-- start Supplied passage --
秋田のスーパーに居座ったクマは“生粋の都会育ち”か…専門家が明かすアーバンベアの進化 「山から下りてきた」のではなく「そもそも街で暮らしている」可能性
集落依存型クマ
2010年代では人を恐れないどころか、「人間は食べ物」と学んでしまった「新世代クマ」の出現が注目された。2020年代に入ると、北海道を中心に人間の生活圏に出没する「アーバンベア」が脚光を浴びた。米田氏は、さらに新しいタイプのクマが出現する可能性が高まってきたと指摘する。 「アーバンベアは都市部に近接する森林地帯から住宅地などに移動してきたクマを指します。それが秋田市のケースでは『都市部で育って成長した』という、いわば“生粋の都会育ちであるクマ”の存在が明らかになりました。実は20世紀末から、山間部の集落では人間と共存する『集落依存型クマ』の存在が明らかになっています。クマが集落から都市部に移動するのは必然だと考えられ、例えば青森県では十和田市と三戸郡、津軽平野への生息の広がりが顕著で、弘前市内に出没したり、八戸港で駆除されたりしています。アーバンベアの次は『アップルベア』でしょう。90年代は絶滅の恐れがある広島、島根、山口県の山間地ではクマと住民の共存が図られましたが、現在では人口そのものが消滅して被害の訴えが減り、かえって海岸部での出没騒ぎが目立ちます。今後はクマと都市部の住民を巡って、様々な軋轢が表面化すると考えられます」(同・米田氏)
-- end Supplied passage --
### Aim of the task
Show the exact text of the supplied passage starting from "秋田のスーパーに居座ったクマ" and stopping at the end of "考えられます」(同・米田氏)".
-- start Data lines --
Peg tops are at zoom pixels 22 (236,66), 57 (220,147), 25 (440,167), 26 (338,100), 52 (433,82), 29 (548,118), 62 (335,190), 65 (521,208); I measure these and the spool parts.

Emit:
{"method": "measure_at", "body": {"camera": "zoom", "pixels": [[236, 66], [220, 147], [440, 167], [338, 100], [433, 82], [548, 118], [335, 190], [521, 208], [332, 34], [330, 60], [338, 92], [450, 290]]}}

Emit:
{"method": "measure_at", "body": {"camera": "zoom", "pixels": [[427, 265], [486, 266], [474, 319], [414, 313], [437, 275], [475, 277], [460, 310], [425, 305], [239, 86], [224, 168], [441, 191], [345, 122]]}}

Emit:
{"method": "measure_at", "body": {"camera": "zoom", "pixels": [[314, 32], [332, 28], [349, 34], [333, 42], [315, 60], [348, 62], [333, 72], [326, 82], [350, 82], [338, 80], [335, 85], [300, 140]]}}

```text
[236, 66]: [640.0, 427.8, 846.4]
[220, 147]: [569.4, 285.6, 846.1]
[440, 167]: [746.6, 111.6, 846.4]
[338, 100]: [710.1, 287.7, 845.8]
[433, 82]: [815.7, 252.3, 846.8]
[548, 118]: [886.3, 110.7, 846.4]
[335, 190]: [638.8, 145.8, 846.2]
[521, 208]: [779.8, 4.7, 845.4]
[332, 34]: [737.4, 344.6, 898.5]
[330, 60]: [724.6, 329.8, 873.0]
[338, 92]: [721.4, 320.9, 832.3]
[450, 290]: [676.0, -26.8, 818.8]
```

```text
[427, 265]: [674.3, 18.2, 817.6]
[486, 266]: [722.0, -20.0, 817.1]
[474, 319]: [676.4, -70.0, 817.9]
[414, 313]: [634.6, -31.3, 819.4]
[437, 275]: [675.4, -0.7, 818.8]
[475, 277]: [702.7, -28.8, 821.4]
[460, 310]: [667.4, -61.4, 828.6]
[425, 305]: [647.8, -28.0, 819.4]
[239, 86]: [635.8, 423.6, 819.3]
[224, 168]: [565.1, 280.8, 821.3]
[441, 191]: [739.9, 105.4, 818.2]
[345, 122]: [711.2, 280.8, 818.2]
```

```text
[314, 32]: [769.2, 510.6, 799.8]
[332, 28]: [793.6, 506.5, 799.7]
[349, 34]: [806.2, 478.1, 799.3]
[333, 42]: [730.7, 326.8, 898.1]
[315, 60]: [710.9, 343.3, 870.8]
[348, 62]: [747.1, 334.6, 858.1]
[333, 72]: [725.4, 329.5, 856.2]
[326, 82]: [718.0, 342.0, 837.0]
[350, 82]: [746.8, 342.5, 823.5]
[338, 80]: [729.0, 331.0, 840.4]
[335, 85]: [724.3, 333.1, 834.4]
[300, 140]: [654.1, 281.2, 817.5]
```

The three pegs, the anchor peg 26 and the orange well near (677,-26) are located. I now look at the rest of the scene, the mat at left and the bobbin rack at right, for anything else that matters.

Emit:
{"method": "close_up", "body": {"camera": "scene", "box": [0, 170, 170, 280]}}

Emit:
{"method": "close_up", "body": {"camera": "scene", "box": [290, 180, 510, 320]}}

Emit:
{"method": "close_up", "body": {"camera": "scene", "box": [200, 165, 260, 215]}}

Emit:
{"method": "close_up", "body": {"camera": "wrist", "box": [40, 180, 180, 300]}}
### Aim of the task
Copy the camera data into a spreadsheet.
-- end Data lines --
### Answer to the exercise
秋田のスーパーに居座ったクマは“生粋の都会育ち”か…専門家が明かすアーバンベアの進化 「山から下りてきた」のではなく「そもそも街で暮らしている」可能性
集落依存型クマ
2010年代では人を恐れないどころか、「人間は食べ物」と学んでしまった「新世代クマ」の出現が注目された。2020年代に入ると、北海道を中心に人間の生活圏に出没する「アーバンベア」が脚光を浴びた。米田氏は、さらに新しいタイプのクマが出現する可能性が高まってきたと指摘する。 「アーバンベアは都市部に近接する森林地帯から住宅地などに移動してきたクマを指します。それが秋田市のケースでは『都市部で育って成長した』という、いわば“生粋の都会育ちであるクマ”の存在が明らかになりました。実は20世紀末から、山間部の集落では人間と共存する『集落依存型クマ』の存在が明らかになっています。クマが集落から都市部に移動するのは必然だと考えられ、例えば青森県では十和田市と三戸郡、津軽平野への生息の広がりが顕著で、弘前市内に出没したり、八戸港で駆除されたりしています。アーバンベアの次は『アップルベア』でしょう。90年代は絶滅の恐れがある広島、島根、山口県の山間地ではクマと住民の共存が図られましたが、現在では人口そのものが消滅して被害の訴えが減り、かえって海岸部での出没騒ぎが目立ちます。今後はクマと都市部の住民を巡って、様々な軋轢が表面化すると考えられます」(同・米田氏)